So... looking for a new book? How about one about travel, exotic locations, bizarre characters, art, world history, cathlocism, and the hunt for a religious relic? And, it ISN'T written by Dan Brown.

I'm currently reading exactly that book, in the vein of "Midnight in The Garden of Good and Evil" it is a travelogue that is as much about the town where it is set, and the real life characters who live there as it is about the history of the Catholic church, and the history of relics and reliquaries in particular.

Calcata, a tiny medieval Italian town that through the vagaries of law became a refuge for hippies and bohemians in the 60's and is currently like no other place in Italy. It's full of liberal ex-pats from all around the world, artists, witches, warlocks, and the random flotsam of the left. It seriously makes me want to visit because it sounds like a fantasy that I've had since my first visit to Prague, living in a cottage in some foreign place and just immersing myself in some completely alien culture.

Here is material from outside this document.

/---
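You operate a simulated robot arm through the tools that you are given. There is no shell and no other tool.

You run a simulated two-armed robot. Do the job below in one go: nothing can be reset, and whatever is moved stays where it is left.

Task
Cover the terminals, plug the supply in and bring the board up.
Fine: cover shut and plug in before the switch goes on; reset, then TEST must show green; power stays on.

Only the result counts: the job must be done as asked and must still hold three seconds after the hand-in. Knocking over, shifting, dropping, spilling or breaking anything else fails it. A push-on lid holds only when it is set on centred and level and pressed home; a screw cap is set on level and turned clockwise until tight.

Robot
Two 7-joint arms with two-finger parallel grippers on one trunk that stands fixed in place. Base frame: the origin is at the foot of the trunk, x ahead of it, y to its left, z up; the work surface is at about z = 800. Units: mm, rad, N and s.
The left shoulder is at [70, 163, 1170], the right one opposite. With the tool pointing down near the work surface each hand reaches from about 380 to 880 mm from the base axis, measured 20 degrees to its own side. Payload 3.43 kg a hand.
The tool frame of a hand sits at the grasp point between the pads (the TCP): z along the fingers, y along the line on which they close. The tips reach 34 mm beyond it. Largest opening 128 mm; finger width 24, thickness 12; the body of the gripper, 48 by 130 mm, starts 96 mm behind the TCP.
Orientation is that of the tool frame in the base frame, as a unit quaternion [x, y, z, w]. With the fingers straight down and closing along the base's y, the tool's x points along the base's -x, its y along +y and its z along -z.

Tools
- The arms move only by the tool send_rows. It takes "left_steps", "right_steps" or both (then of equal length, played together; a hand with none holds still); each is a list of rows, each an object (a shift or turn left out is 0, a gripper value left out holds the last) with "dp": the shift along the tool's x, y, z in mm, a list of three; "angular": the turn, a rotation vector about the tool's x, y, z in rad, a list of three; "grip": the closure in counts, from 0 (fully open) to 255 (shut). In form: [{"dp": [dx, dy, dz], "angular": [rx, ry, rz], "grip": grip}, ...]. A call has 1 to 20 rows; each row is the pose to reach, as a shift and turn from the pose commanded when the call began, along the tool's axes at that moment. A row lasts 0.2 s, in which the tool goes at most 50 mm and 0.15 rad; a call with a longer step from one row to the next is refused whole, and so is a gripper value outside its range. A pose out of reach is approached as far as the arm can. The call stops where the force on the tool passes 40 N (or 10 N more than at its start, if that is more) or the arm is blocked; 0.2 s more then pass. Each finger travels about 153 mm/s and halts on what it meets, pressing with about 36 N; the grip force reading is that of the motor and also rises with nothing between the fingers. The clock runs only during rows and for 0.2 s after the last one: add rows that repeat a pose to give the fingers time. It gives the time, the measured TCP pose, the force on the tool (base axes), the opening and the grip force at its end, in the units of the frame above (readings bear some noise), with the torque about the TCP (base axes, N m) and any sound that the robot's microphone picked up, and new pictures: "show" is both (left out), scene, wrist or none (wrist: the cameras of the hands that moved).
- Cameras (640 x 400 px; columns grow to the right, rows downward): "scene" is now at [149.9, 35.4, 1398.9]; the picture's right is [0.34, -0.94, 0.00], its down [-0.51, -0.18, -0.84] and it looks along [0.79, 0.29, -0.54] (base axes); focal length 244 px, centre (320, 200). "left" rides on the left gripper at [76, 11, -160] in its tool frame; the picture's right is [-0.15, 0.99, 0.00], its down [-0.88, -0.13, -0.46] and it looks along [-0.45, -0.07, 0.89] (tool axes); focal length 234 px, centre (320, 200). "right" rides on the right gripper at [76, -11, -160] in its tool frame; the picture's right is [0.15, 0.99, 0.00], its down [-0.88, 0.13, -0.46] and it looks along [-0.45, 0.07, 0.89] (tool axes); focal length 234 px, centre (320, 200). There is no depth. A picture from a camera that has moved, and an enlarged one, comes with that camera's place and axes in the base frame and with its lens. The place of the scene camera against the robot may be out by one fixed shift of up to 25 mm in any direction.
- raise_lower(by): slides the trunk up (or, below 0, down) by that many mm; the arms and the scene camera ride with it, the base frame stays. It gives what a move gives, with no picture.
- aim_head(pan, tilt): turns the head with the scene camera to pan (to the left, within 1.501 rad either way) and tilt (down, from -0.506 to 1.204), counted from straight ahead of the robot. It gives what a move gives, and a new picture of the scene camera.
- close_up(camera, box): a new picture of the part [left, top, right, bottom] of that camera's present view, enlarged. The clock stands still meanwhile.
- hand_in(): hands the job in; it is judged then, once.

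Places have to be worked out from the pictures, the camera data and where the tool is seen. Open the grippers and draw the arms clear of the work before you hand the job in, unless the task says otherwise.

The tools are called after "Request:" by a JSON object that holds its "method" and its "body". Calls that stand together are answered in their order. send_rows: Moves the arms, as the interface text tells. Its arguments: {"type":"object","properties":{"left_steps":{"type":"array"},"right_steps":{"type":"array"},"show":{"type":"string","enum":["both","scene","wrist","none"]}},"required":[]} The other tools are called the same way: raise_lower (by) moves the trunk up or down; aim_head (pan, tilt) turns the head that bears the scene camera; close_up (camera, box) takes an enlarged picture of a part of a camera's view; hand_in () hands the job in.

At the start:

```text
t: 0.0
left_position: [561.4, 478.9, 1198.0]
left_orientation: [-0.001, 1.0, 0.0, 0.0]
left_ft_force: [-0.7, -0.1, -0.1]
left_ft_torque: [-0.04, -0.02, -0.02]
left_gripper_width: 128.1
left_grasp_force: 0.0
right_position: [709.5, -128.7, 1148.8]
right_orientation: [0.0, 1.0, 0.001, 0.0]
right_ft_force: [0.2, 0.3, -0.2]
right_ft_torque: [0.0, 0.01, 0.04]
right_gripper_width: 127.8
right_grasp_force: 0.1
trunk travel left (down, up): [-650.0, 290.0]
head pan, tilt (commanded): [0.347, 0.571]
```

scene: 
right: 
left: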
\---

But the real kicker for me though is the relic that the book centers around: Il Santo Prepuzio. The Holy Foreskin. The only possible physical relic of Jesus Christ himself that could potentially be on earth. As a lover of the weird and esoteric mythological stuff that surrounds religion? Yeah... this is right up my alley. How could I not want to read about St. Catherine, the supposed "spiritual bride of Christ" who wore the foreskin as a wedding ring? Or St. Agnes who wished to see the foreskin so much that the Holy Ghost personally delivered it to her... by placing it in her MOUTH. I am eating this stuff UP.

In the end it is well written, in a very casual style that is an easy read, allowing the author David Farley to slip in the odd historic detail here and there without making it seem like a text book, or distracting from the narrative he builds about his year of living in Calcata. Sort of a summer beach book version of a historic text. Next time you are looking for a fun read I definitely reccomend "An Irreverent Curiosity."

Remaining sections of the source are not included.